Definition
A person employed to do any act for another (the principal), or to represent the other in dealings with third persons — with the power to bind the principal by acts done in the course of the agency.
An agent under Section 182 ICA is one employed to act for another. The agency relationship involves three parties: principal, agent, and third parties. The agent's key attribute is the power to bind the principal — acts done by the agent within their authority bind the principal as if the principal had done them directly. Agency can be created by: (a) express appointment; (b) implied appointment (conduct or necessity); (c) ratification (Section 196 — principal adopts agent's unauthorised acts); (d) estoppel (principal's representation that another is their agent — apparent authority). Agents owe duties of: loyalty, confidentiality, care, disclosure, and to account for money received.
Statutory Definition
Section 182, Indian Contract Act, 1872: 'An agent is a person employed to do any act for another, or to represent another in dealings with third persons. The person for whom such act is done, or who is so represented, is called the principal.' Section 183: 'Any person who is of the age of majority according to the law to which he is subject, and who is of sound mind, may employ an agent.' Section 184: 'As between the principal and third persons any person may become an agent, but no person who is not of the age of majority and of sound mind can become an agent, so as to be responsible to his principal.'
Etymology & Origin
From Latin 'agens' (present participle of 'agere' — to do, to act). An 'agent' is literally one who 'acts' — one who does things on behalf of another. The Latin equivalent 'mandatarius' comes from 'mandatum' (a mandate, commission) — the agent acts under the principal's mandate.
Full Legal Analysis
Agent: Acting for Another, Binding the World
Agency is the legal device that allows one person to act through another — to sign contracts, receive payments, make representations, and generally conduct legal transactions as if they were the principal themselves. Without agency, every business transaction would require personal presence; commercial life would grind to a halt. Agency law determines when the principal is bound by the agent’s acts and when third parties can rely on the agent’s authority.
Types of Authority
(a) Actual authority (Section 186): Express or implied authority actually granted by the principal. Express: specified in the appointment; Implied: inferred from the nature of the position, trade usage, or conduct. (b) Apparent authority (ostensible authority): Authority that the principal's conduct leads third parties reasonably to believe exists — even if no actual authority was granted. A principal who holds someone out as their agent is bound by that agent's acts towards third parties who relied on the appearance. (c) Authority by ratification (Section 196): An act done by someone without actual authority may be ratified by the principal — the ratification relates back to the date of the act and binds the principal as if authority existed from the beginning.

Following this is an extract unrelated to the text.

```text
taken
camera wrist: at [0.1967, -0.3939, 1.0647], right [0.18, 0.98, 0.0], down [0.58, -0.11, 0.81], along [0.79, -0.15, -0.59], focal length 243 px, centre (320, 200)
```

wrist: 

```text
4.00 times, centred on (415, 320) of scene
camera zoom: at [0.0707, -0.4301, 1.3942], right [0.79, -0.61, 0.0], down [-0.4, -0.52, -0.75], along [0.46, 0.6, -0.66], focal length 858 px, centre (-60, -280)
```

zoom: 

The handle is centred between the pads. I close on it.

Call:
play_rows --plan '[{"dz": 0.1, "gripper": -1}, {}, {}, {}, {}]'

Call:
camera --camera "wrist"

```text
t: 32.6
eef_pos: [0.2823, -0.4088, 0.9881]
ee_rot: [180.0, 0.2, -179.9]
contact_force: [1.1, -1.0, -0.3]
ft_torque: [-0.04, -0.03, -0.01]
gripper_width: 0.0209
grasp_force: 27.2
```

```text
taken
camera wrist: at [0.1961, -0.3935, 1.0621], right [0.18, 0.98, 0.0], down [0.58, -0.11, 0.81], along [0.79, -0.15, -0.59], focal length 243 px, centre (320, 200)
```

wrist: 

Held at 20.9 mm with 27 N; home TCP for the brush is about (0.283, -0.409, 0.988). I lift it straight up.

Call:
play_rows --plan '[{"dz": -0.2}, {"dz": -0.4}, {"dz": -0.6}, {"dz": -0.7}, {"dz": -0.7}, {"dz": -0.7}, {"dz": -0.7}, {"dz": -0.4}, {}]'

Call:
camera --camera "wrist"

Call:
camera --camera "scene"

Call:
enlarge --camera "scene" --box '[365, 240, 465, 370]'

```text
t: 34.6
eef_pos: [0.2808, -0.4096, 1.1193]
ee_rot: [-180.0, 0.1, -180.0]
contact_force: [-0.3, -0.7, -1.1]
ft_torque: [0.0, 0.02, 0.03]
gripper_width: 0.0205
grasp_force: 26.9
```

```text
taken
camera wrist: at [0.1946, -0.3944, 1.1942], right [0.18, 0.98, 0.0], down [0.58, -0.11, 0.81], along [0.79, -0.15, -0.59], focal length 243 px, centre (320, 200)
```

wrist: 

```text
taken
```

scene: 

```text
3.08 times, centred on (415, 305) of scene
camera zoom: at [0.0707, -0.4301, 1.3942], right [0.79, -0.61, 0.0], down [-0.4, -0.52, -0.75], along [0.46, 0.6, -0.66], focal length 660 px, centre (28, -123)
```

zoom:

Principal’s Liability for Agent’s Torts
The principal is vicariously liable for the agent's torts committed in the course of the agency. Under Section 238 ICA, misrepresentations and frauds by the agent within the scope of their authority make the principal liable to third parties. But the principal is not liable for acts done outside the scope of the agency without ratification — the agent alone is liable for ultra vires acts.
Duties of the Agent
An agent owes the principal: (a) Section 211: duty to act within authority — not to exceed the mandate; (b) Section 212: duty to exercise skill and diligence; (c) Section 213: duty to render accounts; (d) Section 215: duty not to deal on own account without principal's knowledge; (e) Section 219: duty to pay over money received for principal.
“Agency is trust made legal. The principal trusts the agent with their power — power to bind, to commit, to represent. The law enforces this trust rigorously: the agent must act in the principal’s interest, within the principal’s authority, and account for every exercise of that power.”
This Term in Indian Statutes
Indian Contract Act, 1872, 1872
"An agent is a person employed to do any act for another, or to represent another in dealings with third persons. The person for whom such act is done, or who is so represented, is called the principal."